══ Data segment

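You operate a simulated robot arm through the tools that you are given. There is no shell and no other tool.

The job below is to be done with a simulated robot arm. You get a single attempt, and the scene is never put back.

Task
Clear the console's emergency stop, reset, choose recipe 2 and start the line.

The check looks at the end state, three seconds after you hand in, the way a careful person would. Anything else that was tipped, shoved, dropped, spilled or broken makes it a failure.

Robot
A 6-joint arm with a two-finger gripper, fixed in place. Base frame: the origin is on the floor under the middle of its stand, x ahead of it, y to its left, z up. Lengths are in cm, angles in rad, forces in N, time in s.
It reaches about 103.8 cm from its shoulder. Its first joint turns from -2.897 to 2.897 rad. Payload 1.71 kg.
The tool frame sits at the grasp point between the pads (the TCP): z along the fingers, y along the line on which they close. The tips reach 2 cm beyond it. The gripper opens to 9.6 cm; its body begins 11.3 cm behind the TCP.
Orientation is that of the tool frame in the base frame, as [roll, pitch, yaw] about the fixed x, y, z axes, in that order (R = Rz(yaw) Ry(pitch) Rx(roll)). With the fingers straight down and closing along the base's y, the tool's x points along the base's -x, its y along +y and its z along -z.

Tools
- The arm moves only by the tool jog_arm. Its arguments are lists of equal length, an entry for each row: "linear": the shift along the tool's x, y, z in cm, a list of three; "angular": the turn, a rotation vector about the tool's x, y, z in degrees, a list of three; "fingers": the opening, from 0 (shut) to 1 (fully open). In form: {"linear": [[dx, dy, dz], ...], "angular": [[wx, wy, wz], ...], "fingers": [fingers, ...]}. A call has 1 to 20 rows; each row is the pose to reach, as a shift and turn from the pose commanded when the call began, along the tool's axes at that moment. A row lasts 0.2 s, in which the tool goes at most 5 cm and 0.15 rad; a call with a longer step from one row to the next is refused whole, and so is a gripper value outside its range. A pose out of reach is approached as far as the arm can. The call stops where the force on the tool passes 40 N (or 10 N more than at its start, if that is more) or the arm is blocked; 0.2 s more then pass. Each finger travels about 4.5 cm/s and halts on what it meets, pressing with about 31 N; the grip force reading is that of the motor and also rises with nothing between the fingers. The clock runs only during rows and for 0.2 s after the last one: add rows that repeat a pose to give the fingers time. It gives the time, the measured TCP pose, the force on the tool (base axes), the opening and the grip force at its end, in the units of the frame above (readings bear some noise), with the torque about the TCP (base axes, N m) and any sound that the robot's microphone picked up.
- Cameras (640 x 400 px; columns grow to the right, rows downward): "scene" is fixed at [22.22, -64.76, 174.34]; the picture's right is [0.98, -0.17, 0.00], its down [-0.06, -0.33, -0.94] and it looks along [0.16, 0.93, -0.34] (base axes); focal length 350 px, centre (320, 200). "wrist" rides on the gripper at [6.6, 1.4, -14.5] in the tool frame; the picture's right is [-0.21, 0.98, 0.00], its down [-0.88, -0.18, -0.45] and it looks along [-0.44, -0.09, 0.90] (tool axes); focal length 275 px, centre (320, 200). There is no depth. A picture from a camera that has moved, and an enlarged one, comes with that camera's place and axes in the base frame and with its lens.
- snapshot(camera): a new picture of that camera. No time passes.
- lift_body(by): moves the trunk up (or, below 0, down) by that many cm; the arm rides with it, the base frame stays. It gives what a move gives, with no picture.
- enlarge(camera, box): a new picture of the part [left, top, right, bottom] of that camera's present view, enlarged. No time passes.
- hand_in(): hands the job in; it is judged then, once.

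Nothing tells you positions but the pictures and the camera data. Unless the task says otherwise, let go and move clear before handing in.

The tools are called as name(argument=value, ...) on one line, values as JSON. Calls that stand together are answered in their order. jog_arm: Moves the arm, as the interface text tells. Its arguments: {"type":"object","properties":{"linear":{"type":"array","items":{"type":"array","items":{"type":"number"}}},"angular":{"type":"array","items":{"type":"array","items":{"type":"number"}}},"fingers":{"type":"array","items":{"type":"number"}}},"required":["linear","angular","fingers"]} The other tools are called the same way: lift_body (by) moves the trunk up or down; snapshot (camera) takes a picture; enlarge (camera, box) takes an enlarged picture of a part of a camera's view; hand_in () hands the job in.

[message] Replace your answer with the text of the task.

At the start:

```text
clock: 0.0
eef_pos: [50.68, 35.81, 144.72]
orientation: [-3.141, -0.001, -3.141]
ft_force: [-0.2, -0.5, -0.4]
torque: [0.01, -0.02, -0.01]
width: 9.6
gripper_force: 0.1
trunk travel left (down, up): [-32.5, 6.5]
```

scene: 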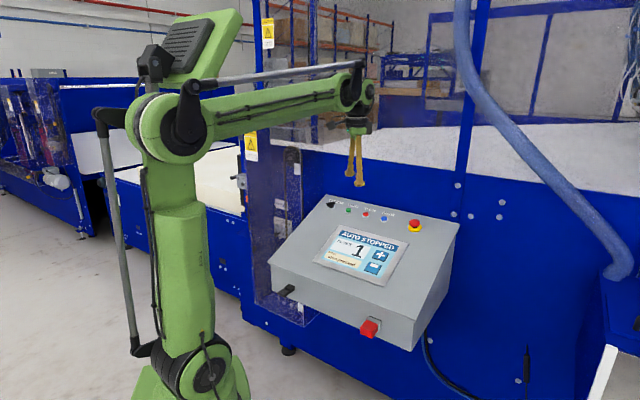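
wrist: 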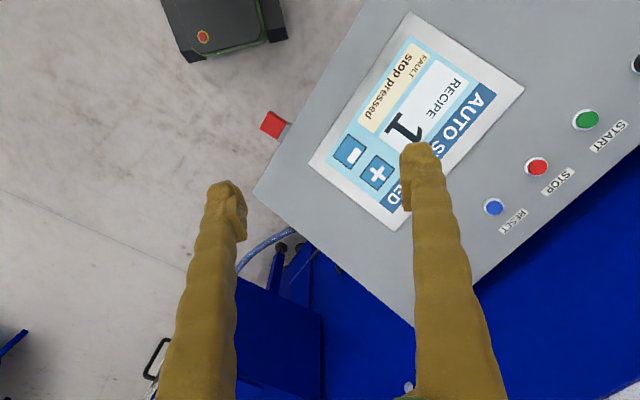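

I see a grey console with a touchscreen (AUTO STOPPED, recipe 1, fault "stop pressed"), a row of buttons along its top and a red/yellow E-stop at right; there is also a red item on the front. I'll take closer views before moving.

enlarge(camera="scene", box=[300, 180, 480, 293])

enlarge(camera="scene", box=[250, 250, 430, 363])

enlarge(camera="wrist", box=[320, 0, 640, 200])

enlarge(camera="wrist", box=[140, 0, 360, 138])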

════

● Exercise:
Take the data above and repeat it exactly, leaving each picture out.

● Written response:
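You operate a simulated robot arm through the tools that you are given. There is no shell and no other tool.

The job below is to be done with a simulated robot arm. You get a single attempt, and the scene is never put back.

Task
Clear the console's emergency stop, reset, choose recipe 2 and start the line.

The check looks at the end state, three seconds after you hand in, the way a careful person would. Anything else that was tipped, shoved, dropped, spilled or broken makes it a failure.

Robot
A 6-joint arm with a two-finger gripper, fixed in place. Base frame: the origin is on the floor under the middle of its stand, x ahead of it, y to its left, z up. Lengths are in cm, angles in rad, forces in N, time in s.
It reaches about 103.8 cm from its shoulder. Its first joint turns from -2.897 to 2.897 rad. Payload 1.71 kg.
The tool frame sits at the grasp point between the pads (the TCP): z along the fingers, y along the line on which they close. The tips reach 2 cm beyond it. The gripper opens to 9.6 cm; its body begins 11.3 cm behind the TCP.
Orientation is that of the tool frame in the base frame, as [roll, pitch, yaw] about the fixed x, y, z axes, in that order (R = Rz(yaw) Ry(pitch) Rx(roll)). With the fingers straight down and closing along the base's y, the tool's x points along the base's -x, its y along +y and its z along -z.

Tools
- The arm moves only by the tool jog_arm. Its arguments are lists of equal length, an entry for each row: "linear": the shift along the tool's x, y, z in cm, a list of three; "angular": the turn, a rotation vector about the tool's x, y, z in degrees, a list of three; "fingers": the opening, from 0 (shut) to 1 (fully open). In form: {"linear": [[dx, dy, dz], ...], "angular": [[wx, wy, wz], ...], "fingers": [fingers, ...]}. A call has 1 to 20 rows; each row is the pose to reach, as a shift and turn from the pose commanded when the call began, along the tool's axes at that moment. A row lasts 0.2 s, in which the tool goes at most 5 cm and 0.15 rad; a call with a longer step from one row to the next is refused whole, and so is a gripper value outside its range. A pose out of reach is approached as far as the arm can. The call stops where the force on the tool passes 40 N (or 10 N more than at its start, if that is more) or the arm is blocked; 0.2 s more then pass. Each finger travels about 4.5 cm/s and halts on what it meets, pressing with about 31 N; the grip force reading is that of the motor and also rises with nothing between the fingers. The clock runs only during rows and for 0.2 s after the last one: add rows that repeat a pose to give the fingers time. It gives the time, the measured TCP pose, the force on the tool (base axes), the opening and the grip force at its end, in the units of the frame above (readings bear some noise), with the torque about the TCP (base axes, N m) and any sound that the robot's microphone picked up.
- Cameras (640 x 400 px; columns grow to the right, rows downward): "scene" is fixed at [22.22, -64.76, 174.34]; the picture's right is [0.98, -0.17, 0.00], its down [-0.06, -0.33, -0.94] and it looks along [0.16, 0.93, -0.34] (base axes); focal length 350 px, centre (320, 200). "wrist" rides on the gripper at [6.6, 1.4, -14.5] in the tool frame; the picture's right is [-0.21, 0.98, 0.00], its down [-0.88, -0.18, -0.45] and it looks along [-0.44, -0.09, 0.90] (tool axes); focal length 275 px, centre (320, 200). There is no depth. A picture from a camera that has moved, and an enlarged one, comes with that camera's place and axes in the base frame and with its lens.
- snapshot(camera): a new picture of that camera. No time passes.
- lift_body(by): moves the trunk up (or, below 0, down) by that many cm; the arm rides with it, the base frame stays. It gives what a move gives, with no picture.
- enlarge(camera, box): a new picture of the part [left, top, right, bottom] of that camera's present view, enlarged. No time passes.
- hand_in(): hands the job in; it is judged then, once.

Nothing tells you positions but the pictures and the camera data. Unless the task says otherwise, let go and move clear before handing in.

The tools are called as name(argument=value, ...) on one line, values as JSON. Calls that stand together are answered in their order. jog_arm: Moves the arm, as the interface text tells. Its arguments: {"type":"object","properties":{"linear":{"type":"array","items":{"type":"array","items":{"type":"number"}}},"angular":{"type":"array","items":{"type":"array","items":{"type":"number"}}},"fingers":{"type":"array","items":{"type":"number"}}},"required":["linear","angular","fingers"]} The other tools are called the same way: lift_body (by) moves the trunk up or down; snapshot (camera) takes a picture; enlarge (camera, box) takes an enlarged picture of a part of a camera's view; hand_in () hands the job in.

[message] Replace your answer with the text of the task.

At the start:

```text
clock: 0.0
eef_pos: [50.68, 35.81, 144.72]
orientation: [-3.141, -0.001, -3.141]
ft_force: [-0.2, -0.5, -0.4]
torque: [0.01, -0.02, -0.01]
width: 9.6
gripper_force: 0.1
trunk travel left (down, up): [-32.5, 6.5]
```

scene: 
wrist: 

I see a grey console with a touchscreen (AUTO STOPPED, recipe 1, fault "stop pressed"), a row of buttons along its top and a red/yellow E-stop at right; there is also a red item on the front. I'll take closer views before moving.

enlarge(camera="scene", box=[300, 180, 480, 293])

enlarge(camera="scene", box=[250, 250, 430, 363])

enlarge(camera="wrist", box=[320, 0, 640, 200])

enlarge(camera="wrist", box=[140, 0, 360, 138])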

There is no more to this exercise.